A random sample of 20 cases has a mean of $9004. with a standard deviation of $5644. Find a 98% confidence interval for the true mean hospital cost. Round off to the nearest whole dollar.
A. ($6063, $11945)
B. ($5813, $12195)
C. ($5799, $12209)
D. ($8287, $9721)
E. ($6362, $11646)
Referring to Question 4: The width of the confidence interval, rounded off to the nearest whole dollar, is:
Brilliant Battery Company produces heavy-duty batteries for use in emergency generators. Battery life is normally distributed and the population standard deviation is known to be 10.2 months. Using a random sample of 25, with a sample mean of 55 months, the 95% confidence interval for the true mean life of the batteries is determined to be: (51, 59) months (rounded off to the nearest whole month).
How can Brilliant Battery Company's quality control manager increase the precision of the confidence interval, but without increasing the dollar cost of determining the confidence interval?
A. Increase the confidence level from 95% to 99%.
B. Increase the sample size.
C. Reduce the sample size.
D. Reduce the confidence level from 95% to 90%.
E. It is not possible to increase the precision without increasing the dollar cost.

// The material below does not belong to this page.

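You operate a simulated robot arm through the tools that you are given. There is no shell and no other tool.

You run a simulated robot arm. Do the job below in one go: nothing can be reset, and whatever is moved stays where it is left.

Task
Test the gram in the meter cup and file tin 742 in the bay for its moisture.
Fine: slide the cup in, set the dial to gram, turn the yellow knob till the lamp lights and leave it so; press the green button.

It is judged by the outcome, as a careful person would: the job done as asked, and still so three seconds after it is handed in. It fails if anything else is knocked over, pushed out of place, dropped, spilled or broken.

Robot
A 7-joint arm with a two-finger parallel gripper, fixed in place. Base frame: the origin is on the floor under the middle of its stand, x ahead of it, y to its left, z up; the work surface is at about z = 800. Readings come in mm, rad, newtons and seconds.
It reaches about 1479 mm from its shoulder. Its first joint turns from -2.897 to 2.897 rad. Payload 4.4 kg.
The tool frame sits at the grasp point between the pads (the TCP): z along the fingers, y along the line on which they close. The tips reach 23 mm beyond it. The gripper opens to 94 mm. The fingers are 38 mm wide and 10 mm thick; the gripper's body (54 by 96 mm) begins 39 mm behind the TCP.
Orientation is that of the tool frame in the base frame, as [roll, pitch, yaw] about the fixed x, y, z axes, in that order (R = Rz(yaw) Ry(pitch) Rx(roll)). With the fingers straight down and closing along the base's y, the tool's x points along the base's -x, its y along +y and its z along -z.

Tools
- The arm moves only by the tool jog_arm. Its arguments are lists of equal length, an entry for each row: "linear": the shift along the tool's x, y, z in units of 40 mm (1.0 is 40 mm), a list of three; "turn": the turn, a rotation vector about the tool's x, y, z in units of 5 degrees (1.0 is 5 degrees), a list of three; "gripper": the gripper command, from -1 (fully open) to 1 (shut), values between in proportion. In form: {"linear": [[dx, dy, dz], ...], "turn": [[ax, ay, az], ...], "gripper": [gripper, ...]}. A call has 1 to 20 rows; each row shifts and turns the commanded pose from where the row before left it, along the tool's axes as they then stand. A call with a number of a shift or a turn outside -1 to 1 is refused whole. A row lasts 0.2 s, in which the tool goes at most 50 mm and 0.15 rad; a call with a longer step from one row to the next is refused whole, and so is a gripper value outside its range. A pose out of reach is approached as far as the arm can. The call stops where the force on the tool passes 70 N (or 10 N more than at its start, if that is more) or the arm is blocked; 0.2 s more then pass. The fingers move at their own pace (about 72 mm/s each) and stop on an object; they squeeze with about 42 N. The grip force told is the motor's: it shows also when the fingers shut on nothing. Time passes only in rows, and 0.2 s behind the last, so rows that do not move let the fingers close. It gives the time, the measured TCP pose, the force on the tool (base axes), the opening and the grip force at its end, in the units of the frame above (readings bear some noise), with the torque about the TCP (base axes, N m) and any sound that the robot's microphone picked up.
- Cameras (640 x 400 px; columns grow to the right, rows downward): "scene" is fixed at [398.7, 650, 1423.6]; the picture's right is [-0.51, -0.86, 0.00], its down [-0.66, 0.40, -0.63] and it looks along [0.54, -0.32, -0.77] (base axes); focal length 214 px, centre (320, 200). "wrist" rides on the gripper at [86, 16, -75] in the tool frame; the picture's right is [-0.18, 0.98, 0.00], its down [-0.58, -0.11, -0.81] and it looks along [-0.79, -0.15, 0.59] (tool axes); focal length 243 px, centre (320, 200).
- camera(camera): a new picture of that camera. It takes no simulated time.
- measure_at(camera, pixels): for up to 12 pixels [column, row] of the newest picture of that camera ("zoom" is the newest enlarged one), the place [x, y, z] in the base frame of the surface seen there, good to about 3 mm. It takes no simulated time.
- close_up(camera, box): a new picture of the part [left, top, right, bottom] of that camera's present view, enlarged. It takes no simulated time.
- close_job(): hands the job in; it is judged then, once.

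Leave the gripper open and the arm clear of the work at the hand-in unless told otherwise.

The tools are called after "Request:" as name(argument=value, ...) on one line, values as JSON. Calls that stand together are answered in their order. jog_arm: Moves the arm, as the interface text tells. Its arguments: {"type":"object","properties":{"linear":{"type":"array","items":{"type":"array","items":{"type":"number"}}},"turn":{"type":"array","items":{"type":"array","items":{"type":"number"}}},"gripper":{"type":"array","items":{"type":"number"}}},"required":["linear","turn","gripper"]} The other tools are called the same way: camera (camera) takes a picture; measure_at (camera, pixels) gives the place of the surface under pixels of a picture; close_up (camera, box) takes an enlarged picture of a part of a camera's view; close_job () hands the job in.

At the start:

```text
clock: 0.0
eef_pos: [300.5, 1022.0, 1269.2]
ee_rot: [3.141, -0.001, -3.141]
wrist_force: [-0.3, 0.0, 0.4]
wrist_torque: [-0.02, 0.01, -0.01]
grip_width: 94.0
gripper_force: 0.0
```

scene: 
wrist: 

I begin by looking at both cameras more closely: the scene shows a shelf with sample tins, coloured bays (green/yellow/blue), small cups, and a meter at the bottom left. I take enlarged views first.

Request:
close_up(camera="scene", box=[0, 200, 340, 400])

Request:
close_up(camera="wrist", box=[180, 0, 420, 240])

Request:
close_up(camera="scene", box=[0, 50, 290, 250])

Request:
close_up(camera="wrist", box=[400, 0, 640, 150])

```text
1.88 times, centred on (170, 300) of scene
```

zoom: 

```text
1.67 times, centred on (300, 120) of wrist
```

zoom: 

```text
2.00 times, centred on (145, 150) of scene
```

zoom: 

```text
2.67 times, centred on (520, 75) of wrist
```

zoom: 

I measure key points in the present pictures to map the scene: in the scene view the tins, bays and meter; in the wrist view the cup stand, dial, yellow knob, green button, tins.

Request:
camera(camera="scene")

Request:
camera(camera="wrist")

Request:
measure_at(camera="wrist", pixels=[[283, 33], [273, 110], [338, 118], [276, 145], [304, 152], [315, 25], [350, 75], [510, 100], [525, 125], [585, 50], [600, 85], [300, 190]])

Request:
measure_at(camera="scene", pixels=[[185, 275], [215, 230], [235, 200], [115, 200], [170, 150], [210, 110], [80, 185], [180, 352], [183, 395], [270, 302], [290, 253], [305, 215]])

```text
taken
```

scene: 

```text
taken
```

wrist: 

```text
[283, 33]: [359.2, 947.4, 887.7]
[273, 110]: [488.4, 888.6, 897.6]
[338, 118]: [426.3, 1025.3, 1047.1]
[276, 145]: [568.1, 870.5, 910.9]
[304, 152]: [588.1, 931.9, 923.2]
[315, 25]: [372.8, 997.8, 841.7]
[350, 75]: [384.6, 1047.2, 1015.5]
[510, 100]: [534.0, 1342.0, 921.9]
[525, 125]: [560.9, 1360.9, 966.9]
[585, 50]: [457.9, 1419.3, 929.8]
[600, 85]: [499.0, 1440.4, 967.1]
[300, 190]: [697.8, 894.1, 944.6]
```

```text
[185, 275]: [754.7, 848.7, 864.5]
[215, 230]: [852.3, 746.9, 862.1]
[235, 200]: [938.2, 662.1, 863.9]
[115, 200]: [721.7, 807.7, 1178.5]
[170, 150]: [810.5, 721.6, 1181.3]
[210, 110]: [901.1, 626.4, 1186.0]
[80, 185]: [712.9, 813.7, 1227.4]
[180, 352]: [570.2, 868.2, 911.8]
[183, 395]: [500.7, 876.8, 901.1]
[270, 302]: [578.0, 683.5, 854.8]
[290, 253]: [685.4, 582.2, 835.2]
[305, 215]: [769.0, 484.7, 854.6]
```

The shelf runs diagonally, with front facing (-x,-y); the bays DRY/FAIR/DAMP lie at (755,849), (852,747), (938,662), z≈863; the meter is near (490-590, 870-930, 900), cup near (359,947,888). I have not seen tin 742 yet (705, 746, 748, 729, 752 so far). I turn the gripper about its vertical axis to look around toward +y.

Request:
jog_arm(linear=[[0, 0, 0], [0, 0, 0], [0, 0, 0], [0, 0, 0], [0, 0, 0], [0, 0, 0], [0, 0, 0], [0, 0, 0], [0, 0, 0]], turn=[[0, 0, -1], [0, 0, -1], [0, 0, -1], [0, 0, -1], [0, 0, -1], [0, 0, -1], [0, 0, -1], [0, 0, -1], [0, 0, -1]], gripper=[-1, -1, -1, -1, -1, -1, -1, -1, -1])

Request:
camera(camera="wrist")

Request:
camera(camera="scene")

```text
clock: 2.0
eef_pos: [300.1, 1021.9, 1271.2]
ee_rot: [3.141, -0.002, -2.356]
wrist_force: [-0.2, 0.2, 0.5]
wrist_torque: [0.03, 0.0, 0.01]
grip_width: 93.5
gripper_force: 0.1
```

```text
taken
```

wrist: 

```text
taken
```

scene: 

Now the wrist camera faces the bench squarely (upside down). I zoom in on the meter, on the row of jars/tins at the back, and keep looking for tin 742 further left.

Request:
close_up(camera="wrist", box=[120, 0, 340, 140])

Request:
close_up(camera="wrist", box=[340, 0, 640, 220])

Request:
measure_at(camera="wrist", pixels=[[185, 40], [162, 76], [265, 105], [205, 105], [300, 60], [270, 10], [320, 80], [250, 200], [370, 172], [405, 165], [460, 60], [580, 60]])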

A sample of 15 axe guitars has a mean price of $377.00. A 95% confidence interval for the true mean price, derived from this sample, has a margin of error of $83.00. What are the upper and lower limits of the confidence interval?
A. ($211. , $543.)
B. ($331. , $423.)
C. ($294. , $460.)
D. ($227. , $527)
E. Can't be determined from the information given.